▶

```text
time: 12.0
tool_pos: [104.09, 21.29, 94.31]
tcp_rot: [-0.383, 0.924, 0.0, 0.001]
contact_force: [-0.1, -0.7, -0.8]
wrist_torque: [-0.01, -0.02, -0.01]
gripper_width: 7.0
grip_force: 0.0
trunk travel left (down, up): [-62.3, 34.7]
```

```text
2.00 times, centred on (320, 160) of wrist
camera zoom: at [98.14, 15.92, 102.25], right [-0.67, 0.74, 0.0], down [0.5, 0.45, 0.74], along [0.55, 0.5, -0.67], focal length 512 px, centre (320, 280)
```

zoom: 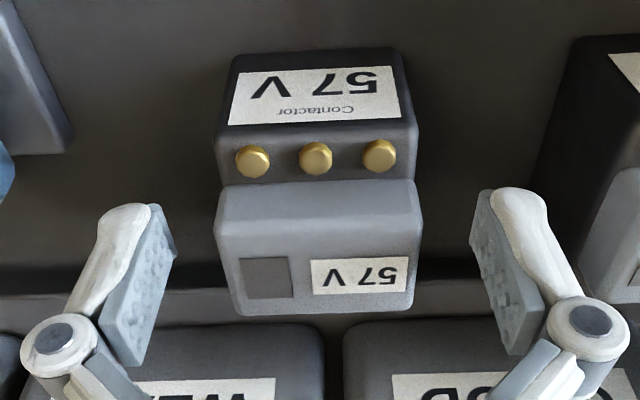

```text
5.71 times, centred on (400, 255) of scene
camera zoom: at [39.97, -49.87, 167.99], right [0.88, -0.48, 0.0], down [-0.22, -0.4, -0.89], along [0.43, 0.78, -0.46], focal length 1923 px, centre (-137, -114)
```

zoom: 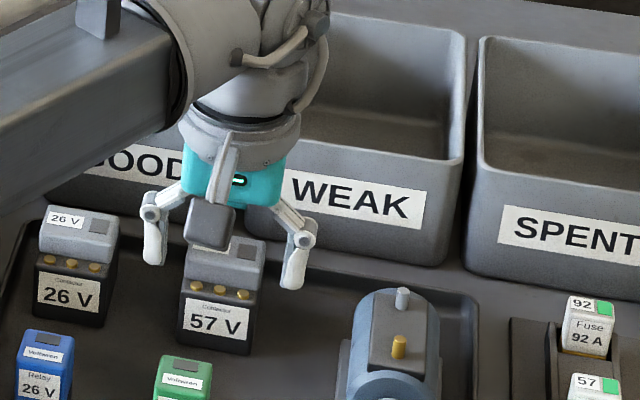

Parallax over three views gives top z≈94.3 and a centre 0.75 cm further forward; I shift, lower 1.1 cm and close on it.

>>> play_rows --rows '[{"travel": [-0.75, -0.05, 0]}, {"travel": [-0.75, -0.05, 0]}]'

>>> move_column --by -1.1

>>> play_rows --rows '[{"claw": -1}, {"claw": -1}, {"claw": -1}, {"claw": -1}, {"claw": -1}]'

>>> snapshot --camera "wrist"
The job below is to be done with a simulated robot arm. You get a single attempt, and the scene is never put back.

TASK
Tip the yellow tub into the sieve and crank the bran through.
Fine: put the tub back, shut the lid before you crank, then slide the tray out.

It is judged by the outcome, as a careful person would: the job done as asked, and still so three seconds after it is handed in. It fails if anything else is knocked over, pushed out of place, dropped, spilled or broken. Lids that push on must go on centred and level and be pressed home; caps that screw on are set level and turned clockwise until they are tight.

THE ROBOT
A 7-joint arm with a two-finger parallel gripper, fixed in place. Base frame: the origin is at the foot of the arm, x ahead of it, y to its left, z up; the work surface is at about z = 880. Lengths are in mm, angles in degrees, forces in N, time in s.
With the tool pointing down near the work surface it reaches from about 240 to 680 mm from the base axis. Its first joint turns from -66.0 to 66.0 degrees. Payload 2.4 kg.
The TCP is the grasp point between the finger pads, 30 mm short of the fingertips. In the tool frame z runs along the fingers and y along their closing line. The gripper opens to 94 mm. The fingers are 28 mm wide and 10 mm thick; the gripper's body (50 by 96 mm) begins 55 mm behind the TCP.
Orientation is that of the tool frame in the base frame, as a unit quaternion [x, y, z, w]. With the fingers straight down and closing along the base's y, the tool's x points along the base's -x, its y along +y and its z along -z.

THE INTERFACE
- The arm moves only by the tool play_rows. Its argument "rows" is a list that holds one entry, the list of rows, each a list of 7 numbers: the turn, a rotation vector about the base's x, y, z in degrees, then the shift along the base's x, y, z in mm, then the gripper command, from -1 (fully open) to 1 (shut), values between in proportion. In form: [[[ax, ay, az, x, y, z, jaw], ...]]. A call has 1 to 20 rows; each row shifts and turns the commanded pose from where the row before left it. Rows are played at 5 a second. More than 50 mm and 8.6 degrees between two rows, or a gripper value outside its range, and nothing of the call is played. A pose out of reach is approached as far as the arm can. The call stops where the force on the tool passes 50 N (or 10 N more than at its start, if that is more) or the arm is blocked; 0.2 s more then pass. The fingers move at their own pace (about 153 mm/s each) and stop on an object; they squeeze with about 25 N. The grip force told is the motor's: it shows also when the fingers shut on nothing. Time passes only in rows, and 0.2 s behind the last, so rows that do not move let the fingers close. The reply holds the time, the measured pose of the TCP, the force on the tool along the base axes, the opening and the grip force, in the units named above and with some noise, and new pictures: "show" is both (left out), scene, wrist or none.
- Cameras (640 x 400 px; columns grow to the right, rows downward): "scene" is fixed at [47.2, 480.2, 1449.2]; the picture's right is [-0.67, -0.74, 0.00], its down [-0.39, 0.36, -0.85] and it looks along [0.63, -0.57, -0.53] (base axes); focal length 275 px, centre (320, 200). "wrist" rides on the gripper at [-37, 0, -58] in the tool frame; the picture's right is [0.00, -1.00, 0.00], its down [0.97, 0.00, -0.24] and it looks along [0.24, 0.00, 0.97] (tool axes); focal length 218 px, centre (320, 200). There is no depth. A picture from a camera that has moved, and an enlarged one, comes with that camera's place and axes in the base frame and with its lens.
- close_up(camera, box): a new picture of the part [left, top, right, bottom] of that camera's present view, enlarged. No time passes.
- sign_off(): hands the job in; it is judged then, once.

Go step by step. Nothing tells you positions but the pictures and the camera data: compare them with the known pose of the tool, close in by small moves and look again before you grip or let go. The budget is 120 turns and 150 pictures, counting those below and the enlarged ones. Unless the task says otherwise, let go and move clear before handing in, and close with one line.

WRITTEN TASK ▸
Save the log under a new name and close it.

◀

Each line above that includes "crank" should be shown.

PROBLEM SOLUTION ▸
Tip the yellow tub into the sieve and crank the bran through.
Fine: put the tub back, shut the lid before you crank, then slide the tray out.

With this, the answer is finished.